Christopher Henry Dawson FBA (12 October 1889 – 25 May 1970) was a British independent scholar, who wrote many books on cultural history and Christendom. Dawson has been called "the greatest English-speaking Catholic historian of the twentieth century".[1]

The 1988–1989 academic year at the College of Europe was named in Dawson's honour.


Dawson was the only son of Lt. Colonel H.P. Dawson and Mary Louisa, eldest daughter of Archdeacon Bevan, Hay Castle.[2] He was brought up at Hartlington Hall, Yorkshire.

Dawson was educated at Winchester College and Trinity College, Oxford, where he obtained 2nd class honours in Modern History in 1911.[3] After his degree he studied economics. He also read the work of the German theologian Ernst Troeltsch.

Dawson's background was Anglo-Catholic, but he converted to Roman Catholicism in 1909.[4]

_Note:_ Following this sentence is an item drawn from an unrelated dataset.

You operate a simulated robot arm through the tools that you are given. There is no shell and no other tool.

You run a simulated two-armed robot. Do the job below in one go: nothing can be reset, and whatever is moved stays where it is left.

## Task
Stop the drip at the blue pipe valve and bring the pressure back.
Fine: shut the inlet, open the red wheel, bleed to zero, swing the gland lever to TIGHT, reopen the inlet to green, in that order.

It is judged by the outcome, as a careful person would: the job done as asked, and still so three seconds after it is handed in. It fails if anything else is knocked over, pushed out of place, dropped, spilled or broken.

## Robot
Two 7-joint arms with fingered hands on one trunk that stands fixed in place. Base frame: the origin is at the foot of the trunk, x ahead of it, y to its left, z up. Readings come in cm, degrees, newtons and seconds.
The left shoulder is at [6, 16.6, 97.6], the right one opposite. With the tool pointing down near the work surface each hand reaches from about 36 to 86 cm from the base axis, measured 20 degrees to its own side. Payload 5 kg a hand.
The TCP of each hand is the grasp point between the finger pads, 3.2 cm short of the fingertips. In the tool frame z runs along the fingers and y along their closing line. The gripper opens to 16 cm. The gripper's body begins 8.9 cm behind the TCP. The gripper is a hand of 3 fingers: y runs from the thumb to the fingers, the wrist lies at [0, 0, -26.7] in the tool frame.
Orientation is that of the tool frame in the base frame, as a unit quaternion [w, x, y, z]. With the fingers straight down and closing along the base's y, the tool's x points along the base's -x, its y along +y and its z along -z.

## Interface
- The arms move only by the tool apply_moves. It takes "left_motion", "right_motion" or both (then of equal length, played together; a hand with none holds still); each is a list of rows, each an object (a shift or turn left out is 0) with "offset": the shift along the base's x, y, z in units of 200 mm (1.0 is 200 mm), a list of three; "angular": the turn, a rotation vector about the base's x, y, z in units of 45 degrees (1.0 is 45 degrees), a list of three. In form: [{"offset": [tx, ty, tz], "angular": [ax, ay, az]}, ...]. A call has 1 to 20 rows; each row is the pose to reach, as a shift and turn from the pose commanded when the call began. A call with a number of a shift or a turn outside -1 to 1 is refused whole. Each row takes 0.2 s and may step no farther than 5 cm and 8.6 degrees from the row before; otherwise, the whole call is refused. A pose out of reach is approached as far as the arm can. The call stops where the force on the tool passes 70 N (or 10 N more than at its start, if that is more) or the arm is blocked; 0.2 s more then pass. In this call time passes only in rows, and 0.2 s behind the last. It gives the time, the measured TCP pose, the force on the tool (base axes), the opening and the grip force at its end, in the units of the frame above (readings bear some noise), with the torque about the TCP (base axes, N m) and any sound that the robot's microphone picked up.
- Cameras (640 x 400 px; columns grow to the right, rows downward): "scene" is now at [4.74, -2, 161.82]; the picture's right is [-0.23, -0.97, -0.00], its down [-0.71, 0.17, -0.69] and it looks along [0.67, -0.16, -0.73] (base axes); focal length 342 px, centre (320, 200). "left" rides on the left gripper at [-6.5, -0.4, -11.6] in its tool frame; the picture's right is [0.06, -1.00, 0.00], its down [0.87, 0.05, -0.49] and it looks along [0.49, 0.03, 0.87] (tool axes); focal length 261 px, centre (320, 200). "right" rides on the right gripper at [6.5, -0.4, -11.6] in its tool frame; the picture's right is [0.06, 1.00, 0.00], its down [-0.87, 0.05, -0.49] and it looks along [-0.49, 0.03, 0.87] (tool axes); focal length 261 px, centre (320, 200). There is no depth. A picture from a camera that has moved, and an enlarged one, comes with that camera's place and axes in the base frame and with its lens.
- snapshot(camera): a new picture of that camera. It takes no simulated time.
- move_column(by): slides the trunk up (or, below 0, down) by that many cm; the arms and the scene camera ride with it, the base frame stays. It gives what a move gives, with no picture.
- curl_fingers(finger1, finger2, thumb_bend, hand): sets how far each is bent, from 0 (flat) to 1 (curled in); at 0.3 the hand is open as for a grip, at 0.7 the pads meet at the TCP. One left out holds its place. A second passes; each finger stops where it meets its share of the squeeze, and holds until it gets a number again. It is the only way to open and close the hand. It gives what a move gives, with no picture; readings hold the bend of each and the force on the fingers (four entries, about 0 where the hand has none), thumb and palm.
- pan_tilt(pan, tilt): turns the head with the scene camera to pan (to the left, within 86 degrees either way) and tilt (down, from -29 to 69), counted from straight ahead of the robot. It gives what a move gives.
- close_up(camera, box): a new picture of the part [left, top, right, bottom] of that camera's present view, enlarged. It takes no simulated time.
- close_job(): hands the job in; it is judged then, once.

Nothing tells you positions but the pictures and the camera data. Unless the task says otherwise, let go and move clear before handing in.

In 1916, Dawson married Valery Mills, daughter of the architect Walter Edward Mills. They had two daughters and one son.


As soon as men decide that all means are permitted to fight an evil, then their good becomes indistinguishable from the evil that they set out to destroy.

— C.H. Dawson

Dawson began publishing articles in The Sociological Review in 1920. His starting point was close to that of Oswald Spengler and Arnold J. Toynbee, others who were also interested in grand narratives conducted at the level of a civilisation. Dawson's first book, The Age of the Gods (1928), was apparently intended as the first of a set of five to trace European civilisation to the twentieth century. However, he did not follow this plan to a conclusion.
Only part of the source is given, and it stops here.